■ **TEXT SHOWN**:
I try to make my secondary characters interesting, so if wanted, I can write their story in a separate book. I also think who wants to read about boring characters, when you can make them quirky, odd, interesting, just like real people are. As usual with my characters they’re a mix of elements of people I’ve met or know as the centre of the character, then I build from there from my imagination. Why not have a big hairy bear of a gay man who’s really into Kylie? I know I’ve met plenty. I don’t understand this gay shame thing, where people say things or people are ‘too gay’. No one says straight people’s taste is ‘too straight’, so why be ashamed of liking a bit of Kylie or anything a bit camp if that’s what you enjoy? Gavin’s obsession with The Contest came from a friend who always used to hold parties that night, and who’d travelled Europe visiting the host countries. This friend took it very seriously, so Gavin’s obsession built from there I suppose.

Chris’s prejudice about certain things being too gay is my way of exploring how some people really do feel that way. I had a friend whose boyfriend told him he couldn’t hold a plastic carrier bag by the handles as it was ‘too gay’, and he never watched any musicals, or Eurovision Song Contest, or kissed gay friends on the cheek to greet them, all because it was ‘too gay’. Yet, there he was, sleeping with my friend, living with my friend for years. I don’t understand this. I think it’s really a bit of prejudice against camp, gay men, and anything that is camp, which I’ve blogged about before. http://www.liamlivings.com/blog/why-does-society-still-have-a-problem-with-camp-men

Lena – I have a thing for Abba (again, no shame, no guilt, I love it) and the deliberate accent, and how as a culture Swedish people do darkness and melancholy very well, leading to all sorts of wonderful art. Bjorn Ulvaeus once said in an Abba documentary, ‘I think it is good to be sad.’ I wanted Lena’s creativity and ability to make the best of darkness to inspire Darryl to change.

■ **EXERCISE BRIEF**: Locate "Lena – I have" and "Darryl to change." in the text shown, and write out these words with everything between them.

■ **SOURCE EXCERPT**:
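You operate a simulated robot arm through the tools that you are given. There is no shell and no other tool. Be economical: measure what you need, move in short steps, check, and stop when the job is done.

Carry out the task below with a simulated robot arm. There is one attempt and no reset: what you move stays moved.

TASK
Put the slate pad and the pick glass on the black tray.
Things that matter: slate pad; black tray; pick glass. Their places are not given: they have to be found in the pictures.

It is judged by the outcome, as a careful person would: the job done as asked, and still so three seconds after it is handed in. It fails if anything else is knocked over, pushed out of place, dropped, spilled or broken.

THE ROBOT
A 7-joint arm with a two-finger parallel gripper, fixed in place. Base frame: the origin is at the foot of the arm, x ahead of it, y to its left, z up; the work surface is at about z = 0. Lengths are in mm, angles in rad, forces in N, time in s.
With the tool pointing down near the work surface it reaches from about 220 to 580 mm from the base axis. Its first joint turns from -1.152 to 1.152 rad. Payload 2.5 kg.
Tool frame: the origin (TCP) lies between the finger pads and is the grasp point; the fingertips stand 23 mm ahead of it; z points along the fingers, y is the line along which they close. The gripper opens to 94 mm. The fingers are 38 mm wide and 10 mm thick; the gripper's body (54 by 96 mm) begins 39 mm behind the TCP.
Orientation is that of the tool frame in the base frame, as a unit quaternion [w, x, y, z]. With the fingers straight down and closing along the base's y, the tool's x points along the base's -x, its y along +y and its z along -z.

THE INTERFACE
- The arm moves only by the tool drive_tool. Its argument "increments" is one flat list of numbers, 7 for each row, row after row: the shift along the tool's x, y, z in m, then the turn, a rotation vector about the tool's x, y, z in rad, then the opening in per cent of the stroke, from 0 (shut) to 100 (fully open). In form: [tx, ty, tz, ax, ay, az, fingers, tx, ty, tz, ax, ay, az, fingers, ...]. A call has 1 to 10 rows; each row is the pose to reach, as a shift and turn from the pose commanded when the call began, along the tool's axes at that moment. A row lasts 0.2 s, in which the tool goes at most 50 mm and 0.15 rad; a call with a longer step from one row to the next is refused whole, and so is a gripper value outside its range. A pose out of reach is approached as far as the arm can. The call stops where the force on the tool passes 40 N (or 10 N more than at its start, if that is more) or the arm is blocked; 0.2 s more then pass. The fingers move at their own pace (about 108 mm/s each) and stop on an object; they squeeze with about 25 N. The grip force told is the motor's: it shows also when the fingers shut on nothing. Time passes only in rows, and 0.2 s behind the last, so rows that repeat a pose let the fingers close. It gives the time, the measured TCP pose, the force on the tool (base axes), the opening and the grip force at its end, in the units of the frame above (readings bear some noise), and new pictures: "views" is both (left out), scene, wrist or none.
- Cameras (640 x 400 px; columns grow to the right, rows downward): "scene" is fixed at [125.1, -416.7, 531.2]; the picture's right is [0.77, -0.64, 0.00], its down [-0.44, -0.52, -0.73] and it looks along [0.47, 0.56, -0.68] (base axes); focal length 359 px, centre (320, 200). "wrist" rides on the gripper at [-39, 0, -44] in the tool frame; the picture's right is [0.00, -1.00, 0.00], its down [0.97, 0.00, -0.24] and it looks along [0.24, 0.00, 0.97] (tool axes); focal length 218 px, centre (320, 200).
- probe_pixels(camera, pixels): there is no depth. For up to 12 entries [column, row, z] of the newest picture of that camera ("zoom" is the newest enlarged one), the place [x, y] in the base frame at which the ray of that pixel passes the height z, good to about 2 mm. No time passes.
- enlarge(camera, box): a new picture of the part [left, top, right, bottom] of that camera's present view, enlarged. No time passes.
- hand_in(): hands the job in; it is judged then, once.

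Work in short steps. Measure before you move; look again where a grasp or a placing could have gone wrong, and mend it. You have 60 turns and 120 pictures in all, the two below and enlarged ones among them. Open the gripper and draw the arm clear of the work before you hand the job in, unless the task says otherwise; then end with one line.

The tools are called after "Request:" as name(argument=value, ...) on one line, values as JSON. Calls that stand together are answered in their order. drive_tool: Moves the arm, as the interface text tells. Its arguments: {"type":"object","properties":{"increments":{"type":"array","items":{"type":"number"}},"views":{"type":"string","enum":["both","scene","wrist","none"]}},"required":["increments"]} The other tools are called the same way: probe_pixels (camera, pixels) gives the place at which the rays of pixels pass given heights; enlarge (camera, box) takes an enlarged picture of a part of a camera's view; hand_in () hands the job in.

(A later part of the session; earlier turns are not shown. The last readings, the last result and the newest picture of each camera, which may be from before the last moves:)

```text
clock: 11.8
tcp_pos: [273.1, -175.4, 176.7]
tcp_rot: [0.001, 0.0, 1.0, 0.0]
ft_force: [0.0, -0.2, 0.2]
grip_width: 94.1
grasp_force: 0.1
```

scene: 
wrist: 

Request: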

■ **ANSWER TO THE PROBLEM**:
Lena – I have a thing for Abba (again, no shame, no guilt, I love it) and the deliberate accent, and how as a culture Swedish people do darkness and melancholy very well, leading to all sorts of wonderful art. Bjorn Ulvaeus once said in an Abba documentary, ‘I think it is good to be sad.’ I wanted Lena’s creativity and ability to make the best of darkness to inspire Darryl to change.